Listen to Kiss' 'A World Without Heroes'
The Elder project was Kiss' great jump-the-shark moment. With new drummer Eric Carr on board, its concept and grand sonic ambitions (producer Ezrin was not far removed from his work on Pink Floyd's The Wall) fell flat with the Kiss Army. The album made it to only No.75 on the Billboard 200 - 40 spots below its predecessor, Unmasked - and was the first Kiss album not to be certified gold or platinum. Reviews, never Kiss' sweet spot, were particularly savage. Frehley dismissed it at the time, and Stanley and Simmons have both acknowledged the album as massive misstep.
All these years later, Ezrin says The Elder "was ambitious, has moments of real musical majesty but was fundamentally ill conceived, and the wrong thing for Kiss to do. They needed another Destroyer, and instead I got seduced by the mirage of a dramatically different idea and steered the ship in the wrong direction. As we've all said many times before: Ace was right. Still there's some pretty amazing music on it in places."

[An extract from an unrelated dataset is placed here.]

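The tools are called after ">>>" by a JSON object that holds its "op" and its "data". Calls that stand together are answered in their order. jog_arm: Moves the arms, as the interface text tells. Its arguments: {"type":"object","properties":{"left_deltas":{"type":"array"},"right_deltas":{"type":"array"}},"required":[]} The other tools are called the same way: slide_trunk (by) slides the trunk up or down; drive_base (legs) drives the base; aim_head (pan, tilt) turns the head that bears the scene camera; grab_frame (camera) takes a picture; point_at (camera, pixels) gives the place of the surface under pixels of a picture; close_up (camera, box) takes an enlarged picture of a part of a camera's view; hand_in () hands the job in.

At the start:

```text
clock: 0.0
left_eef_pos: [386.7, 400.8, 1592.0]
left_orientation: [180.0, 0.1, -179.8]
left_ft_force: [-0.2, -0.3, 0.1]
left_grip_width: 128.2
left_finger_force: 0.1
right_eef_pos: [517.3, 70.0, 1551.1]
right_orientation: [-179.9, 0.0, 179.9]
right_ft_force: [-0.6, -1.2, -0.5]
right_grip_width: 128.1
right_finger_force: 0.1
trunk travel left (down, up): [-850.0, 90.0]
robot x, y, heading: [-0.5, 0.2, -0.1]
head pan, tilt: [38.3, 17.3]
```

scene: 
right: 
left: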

Kiss would retrench with the Killers best-of the following year and cranked things up again a few months later for 1982's Creatures of the Night, their last album before a 13-year break from wearing their signature makeup. Kiss did resurrect "A World Without Heroes" in 1995, at the request of Kiss convention fans, for acoustic performances. They also included the song in their 1995 MTV Unplugged episode and on the companion album that followed.